Anonymous - 2014-03-12, 17:22

Po co się oburzać , że ktoś może mieć lżej?
(co zresztą nie jest przesądzone, tylko dopiero dyskutowane)

Anonymous - 2014-03-12, 17:37

grzegorz_ napisał/a:
Po co się oburzać , że ktoś może mieć lżej?


po co się oburzać,że ktoś kradnie,np.biedny bogatemu?niech sobie ukradnie i ma lżej w życiu,bogatemu nie ubędzie.........................czemu się oburzać,że ktoś kogoś leje w domu-może jest mu lżej,jak sobie walnie pięścią dobrze żonę i dzieci..........
tak,kradzież,przemoc,zabijanie zostawia za sobą zranionych ludzi...........
a kolejne związki nie?dzieci rozwodników wszystkie są szczęśliwe.............wszyscy cżłonkowie patchorkowych rodzin również są przeszczęśliwi..............pewnie,niech innym będzie lżej,po co się oburzać,w końcu to,że ktoś cierpi,bo rodzina rozwalona,to żadne cierpienie............

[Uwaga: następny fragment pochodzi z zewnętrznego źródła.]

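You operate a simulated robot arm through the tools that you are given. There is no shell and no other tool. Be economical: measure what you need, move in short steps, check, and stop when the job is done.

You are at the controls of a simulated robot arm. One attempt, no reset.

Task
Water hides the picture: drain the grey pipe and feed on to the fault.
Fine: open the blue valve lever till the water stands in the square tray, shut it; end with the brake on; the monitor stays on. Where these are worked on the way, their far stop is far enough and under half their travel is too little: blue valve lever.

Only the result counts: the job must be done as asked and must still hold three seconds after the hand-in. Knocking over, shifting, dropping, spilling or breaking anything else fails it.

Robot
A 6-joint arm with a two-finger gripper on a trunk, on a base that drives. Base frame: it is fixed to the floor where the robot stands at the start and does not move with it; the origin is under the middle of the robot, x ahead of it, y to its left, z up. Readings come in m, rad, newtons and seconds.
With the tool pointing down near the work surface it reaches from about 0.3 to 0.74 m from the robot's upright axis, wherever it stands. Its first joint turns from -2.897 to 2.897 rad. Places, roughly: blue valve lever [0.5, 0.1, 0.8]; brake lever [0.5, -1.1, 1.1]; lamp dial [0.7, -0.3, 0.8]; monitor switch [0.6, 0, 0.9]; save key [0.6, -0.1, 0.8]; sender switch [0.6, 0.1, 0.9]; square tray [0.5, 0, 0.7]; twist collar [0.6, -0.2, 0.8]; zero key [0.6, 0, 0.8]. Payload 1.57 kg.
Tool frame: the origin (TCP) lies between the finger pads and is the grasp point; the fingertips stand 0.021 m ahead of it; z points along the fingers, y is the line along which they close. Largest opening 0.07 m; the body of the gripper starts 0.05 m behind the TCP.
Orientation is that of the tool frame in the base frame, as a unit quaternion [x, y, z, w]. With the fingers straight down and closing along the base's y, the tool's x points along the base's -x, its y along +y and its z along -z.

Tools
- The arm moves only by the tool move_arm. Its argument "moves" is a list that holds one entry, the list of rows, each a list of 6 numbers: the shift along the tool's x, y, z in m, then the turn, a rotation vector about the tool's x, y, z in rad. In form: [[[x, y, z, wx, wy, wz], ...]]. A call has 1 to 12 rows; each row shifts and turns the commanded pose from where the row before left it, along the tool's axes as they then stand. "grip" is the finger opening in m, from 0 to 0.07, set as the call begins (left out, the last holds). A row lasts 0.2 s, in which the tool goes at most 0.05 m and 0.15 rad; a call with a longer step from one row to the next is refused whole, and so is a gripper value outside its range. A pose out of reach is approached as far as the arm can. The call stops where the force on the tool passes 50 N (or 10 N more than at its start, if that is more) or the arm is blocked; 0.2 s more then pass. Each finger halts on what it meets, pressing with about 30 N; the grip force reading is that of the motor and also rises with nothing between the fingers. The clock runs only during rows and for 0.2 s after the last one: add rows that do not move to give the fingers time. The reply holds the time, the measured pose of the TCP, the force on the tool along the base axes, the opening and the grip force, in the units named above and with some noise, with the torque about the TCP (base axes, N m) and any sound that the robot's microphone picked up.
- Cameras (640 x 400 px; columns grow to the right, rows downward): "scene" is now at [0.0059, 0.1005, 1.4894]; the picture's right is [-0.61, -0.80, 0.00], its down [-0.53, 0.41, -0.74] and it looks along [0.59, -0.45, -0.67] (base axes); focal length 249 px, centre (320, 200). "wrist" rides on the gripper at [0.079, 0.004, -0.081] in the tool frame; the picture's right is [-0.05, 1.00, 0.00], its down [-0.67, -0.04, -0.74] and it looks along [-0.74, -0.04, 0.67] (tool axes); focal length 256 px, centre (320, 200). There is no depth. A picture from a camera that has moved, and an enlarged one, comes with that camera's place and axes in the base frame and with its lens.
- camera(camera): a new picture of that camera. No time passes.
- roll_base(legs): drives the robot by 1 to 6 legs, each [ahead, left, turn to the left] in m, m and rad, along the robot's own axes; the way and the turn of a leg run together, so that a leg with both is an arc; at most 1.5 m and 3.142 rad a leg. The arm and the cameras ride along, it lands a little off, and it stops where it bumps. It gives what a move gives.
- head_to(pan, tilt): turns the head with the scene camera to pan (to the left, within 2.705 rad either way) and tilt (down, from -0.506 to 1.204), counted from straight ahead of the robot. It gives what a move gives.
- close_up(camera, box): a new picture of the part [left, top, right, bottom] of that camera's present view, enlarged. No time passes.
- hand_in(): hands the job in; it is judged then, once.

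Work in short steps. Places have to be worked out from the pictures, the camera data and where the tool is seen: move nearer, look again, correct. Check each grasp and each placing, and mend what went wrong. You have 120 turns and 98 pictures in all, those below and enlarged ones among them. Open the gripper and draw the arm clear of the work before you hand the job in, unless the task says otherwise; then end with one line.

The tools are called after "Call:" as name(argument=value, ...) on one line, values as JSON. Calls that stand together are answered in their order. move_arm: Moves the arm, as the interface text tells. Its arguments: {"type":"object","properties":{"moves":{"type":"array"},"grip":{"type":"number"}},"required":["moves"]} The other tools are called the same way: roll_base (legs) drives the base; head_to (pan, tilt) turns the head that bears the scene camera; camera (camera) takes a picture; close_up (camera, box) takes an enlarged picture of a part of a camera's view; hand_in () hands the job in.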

w Przykazaniach jest jasny przekaz: nie cudzołóż.........od wieków niektórzy ludzie Kościoła w dużej mierze pilnowali kabzy tej instytucji..........jeśli wraz ze "zrozumieniem" cudzołożników,przybędzie duszyczek do dokładania się do parafialnych kas,to czemu nie?cały Kościół ma się unowocześniać,bo jakiś człowieczek jeden z drugim coś powiedział,zrobił konferencję i polał trochę wody tym,którym chce się żyć lżej..........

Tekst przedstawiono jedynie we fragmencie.